原題 ; 千年女妖CHASE FROM BEYOND(1990)
 監督 ; エルヴィン・チェン
 脚本 ; 
 音楽 ; 
 出演 ; ジョイ・ウォン、ジャッキーチュン、グロリア・イップ、ラム・キン・ミン
時空を超えた仙女と魔女の戦いに、ヒロインと警部との恋をまじえて描いた香港製ファンタジー映画。
黄山、人間を滅ぼそうとする魔女と仙人が戦っていた。
仙人はシャオ・イー(グロリア・イップ)とヨン・イー(ジョイ・ウォン)の仙女姉妹に地獄魔玉の力を使って未来へ行き、太陽神玉を捜すよう命じた。
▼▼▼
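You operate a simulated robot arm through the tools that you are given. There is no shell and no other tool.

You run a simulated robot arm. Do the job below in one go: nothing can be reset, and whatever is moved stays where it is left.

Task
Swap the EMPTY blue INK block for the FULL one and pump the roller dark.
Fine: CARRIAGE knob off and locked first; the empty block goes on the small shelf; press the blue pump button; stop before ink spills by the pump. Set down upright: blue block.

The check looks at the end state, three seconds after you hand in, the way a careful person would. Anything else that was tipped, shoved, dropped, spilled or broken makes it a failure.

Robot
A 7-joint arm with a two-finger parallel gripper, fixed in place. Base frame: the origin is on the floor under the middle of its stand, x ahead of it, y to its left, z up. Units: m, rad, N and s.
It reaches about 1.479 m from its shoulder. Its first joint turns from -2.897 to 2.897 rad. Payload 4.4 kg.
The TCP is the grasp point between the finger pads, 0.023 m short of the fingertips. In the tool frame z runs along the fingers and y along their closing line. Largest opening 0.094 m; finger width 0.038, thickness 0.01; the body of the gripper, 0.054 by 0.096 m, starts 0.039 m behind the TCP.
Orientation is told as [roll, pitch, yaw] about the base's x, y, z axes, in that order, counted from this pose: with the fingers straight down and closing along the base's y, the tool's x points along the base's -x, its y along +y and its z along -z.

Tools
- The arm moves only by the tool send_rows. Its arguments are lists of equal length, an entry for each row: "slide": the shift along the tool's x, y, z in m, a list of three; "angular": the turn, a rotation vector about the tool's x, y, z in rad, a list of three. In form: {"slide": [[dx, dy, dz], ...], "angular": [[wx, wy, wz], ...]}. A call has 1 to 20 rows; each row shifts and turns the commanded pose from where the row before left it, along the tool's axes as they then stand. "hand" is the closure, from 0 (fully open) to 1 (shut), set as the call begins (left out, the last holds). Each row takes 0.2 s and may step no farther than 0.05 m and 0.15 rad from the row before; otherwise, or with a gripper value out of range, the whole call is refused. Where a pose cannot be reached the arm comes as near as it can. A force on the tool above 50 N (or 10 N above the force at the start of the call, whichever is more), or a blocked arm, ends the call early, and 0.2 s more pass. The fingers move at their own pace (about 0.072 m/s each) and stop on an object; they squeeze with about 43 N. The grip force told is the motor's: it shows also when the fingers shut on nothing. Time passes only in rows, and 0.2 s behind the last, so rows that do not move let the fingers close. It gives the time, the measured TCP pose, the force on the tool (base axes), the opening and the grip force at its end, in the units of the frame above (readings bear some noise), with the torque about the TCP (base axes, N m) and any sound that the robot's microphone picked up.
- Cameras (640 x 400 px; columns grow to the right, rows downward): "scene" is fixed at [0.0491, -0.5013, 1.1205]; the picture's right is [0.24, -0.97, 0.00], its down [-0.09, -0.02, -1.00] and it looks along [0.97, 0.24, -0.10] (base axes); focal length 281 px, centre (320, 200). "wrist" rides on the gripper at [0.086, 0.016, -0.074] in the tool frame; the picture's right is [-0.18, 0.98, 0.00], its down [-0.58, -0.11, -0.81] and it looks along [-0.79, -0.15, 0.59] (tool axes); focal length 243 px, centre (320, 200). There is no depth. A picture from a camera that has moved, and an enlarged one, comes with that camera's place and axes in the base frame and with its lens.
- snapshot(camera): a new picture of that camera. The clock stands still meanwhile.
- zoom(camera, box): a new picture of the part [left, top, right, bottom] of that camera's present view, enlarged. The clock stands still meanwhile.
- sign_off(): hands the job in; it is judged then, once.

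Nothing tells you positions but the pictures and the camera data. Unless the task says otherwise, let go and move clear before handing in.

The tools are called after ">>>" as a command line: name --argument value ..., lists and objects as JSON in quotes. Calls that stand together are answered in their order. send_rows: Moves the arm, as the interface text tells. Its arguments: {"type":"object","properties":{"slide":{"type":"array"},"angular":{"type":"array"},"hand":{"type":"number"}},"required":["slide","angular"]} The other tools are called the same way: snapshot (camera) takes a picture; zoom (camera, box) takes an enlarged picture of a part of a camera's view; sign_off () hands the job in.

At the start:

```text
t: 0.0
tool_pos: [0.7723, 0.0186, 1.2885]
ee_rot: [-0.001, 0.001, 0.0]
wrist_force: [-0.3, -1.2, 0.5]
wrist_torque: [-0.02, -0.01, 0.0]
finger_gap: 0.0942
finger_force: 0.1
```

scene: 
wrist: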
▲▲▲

その直後、仙人は戦いに敗れ燃え尽きてしまう。
洞窟で未来にわたろうとする姉妹を妨害しようとする魔女。決死の行動に出たシャオのおかげでヨン・イーは時を越えるが、シャオは凍らされてしまう。
1990年香港、パナマ帽をかぶった九龍警察のマン・ボー警部(ジャッキー・チュン)はギャング団一味を逮捕した。
そこに現われたヨンと魔女。二人は宙を飛んで去っていった。
車で帰宅途中のボー警部の前にヨンが落ちてくる。
一目でヨンを好きになったるボーは、彼女を自宅に連れて行く。
翌日、昇進試験を受けたポーは、見事合格する。
様子のおかしくなったボーを見た部下のアンは、彼が妖怪に取りつかれているのではないかと考え霊能者に相談する。
ボーはヨンとデートを重ね、ウェディングドレスを送ってプロポーズ。しかしヨンは受けることができない。彼女は自分が仙女であることを告白するがボーは信じなかった。
その夜、魔女が襲ってきた。それを見たボーはヨンの言うことが真実だったと知る。
ヨンに去られたボーはヤケ酒を飲んで倒れる。酒場でギャングの手下たちがポーを襲うが、簡単に捕まった。
自分が間違っていたのではないかと考えたアンは、霊能者とともにヨンを探し始める。アンは下水道に隠れているヨンを見つけた。どうしてそんなとこに。
一方、魔女はボーに片想いしている女刑事イェンに接近する。
魔女に操られたイェンは、ボーに札を貼り動けなくして腕のあざを切り取る。ボーの腕のあざには霊的な力があった。
魔女はそれを恐れてイェンに剥(は)ぎ取らせたのだ。それは正道を歩む者の印で、印の持ち主が死ぬと太陽神玉が現れるというのだ。
ヨン、ポーと部下たち、そして霊能者が待ち構える中、ついに魔女が襲ってきた。銃も平気な魔女のパワーにボーの部下たちは次々に殺されていく。
ボーが犠牲になって死ねば太陽神玉が手に入る、そう言い残して霊能者も倒れた。
それを聞いたボーは、あっさり拳銃自殺。胸から太陽神玉が飛び出した。
次の瞬間、ヨンと魔女は最初の洞窟に戻っていた。シャオも復活して闘いを繰り広げる。
二人がかりでも苦戦するのだが、太陽神玉と地獄魔玉、二つの玉を投げつけると魔女は砕け散り消滅した。
ヨンは、人類の救済をシャオに任せて現代に戻る。
死屍累々の現場に戻ったヨンは、自分の命を与えボーを生き返らせる。身代わりとなってヨンは消滅した。
傷心のポーは、ある日ヨンと瓜二つな人形売りの娘と出会うのだった。
グロイア・イップは最初と最後だけのゲスト出演。
今回はラストシーンのみだが、ジョイ・ウォンって二役が多い気がする。「時空伝説」とか転生を扱った作品が多いという理由もあるが、「蜘蛛に抱かれた女」では双子だった。
以前「映画秘宝」に格闘技系アクション・スターにはナルシストが多く、自分が写っている時間を長くするために二役(以上)を好むということが書いてあった。
確かにジャッキー・チェン、シュワルツェネッガー、ヴァンダム、ジェット・リー、真田広之、みんなやってる。
アクション俳優ではないけど、ジョイ・ウォンもナルシストなのだろうか。
この作品にも脚本のクレジットがなく、ストーリーはかなりの御都合主義だが、ワイヤ・アクションとベタなギャグを盛り込んで見ている間は楽しめる娯楽作品に仕上がっている。
ボーが生き返るのはいいけど、協力者たちはほとんど犬死にに終わり、香港映画らしいドライな感覚になっている。
この作品に限らず、香港映画では唐突に登場人物が死ぬことが多いので、下手に脇役には感情移入できなかったりする。